English shipowners resist the demand for ship-*money. Passing on to events in England connected with merchant shipping, by far the most conspicuous about this period were the attempts of that unwise and unfortunate monarch Charles I. to burden the mercantile community with the expense of a fleet which his, perhaps natural, anxiety to support the Palatinate had rendered necessary. Demanding from the city of London and from the other seaports the requisite number of ships or their equivalent in money, the people of the maritime towns not actually dependent upon trade passively resisted, thereby making the burden yet more intolerable to those who remained on the coast.

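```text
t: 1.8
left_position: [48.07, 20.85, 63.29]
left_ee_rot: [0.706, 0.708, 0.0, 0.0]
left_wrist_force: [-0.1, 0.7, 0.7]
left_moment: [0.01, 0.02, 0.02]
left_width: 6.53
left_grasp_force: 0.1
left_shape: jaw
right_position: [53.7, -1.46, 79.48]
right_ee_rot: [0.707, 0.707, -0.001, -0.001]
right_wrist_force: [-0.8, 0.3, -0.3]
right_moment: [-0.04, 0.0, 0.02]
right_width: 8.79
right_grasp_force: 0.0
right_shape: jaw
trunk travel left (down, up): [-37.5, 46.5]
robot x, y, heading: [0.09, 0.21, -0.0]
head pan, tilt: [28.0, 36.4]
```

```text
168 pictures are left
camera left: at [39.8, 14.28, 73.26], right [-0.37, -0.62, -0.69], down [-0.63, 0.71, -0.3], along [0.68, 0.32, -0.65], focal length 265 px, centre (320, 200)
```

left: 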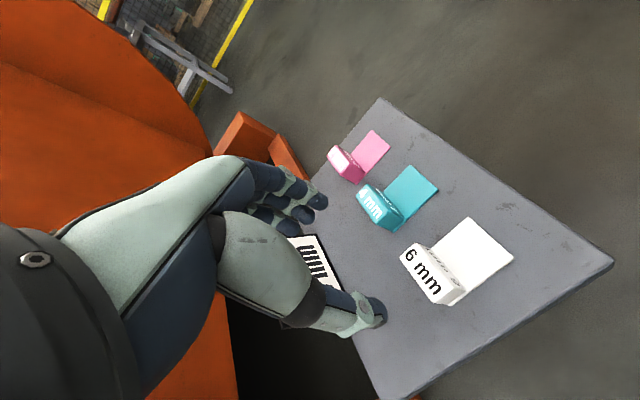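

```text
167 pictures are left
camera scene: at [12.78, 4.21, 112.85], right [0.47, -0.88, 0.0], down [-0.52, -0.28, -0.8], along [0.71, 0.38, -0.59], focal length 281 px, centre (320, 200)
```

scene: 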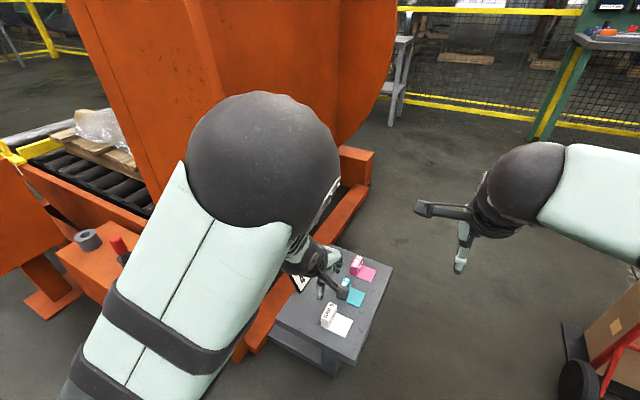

The proclamation which consequently followed, commanding the parties who had withdrawn to return to their dwellings, brought about the famous struggle of Hampden, who resisted the writs as illegal. The first writ recited that certain "Thieves, pirates, and robbers of the sea, as well Turks,[2] enemies of the Christian name, as others,*

  1. The first settlement of the Puritans was at New Plymouth, in 1621; the second and more important expedition secured Massachusetts, in 1627 and 1628, under the Plymouth Company (Macpherson, ii. p. 307).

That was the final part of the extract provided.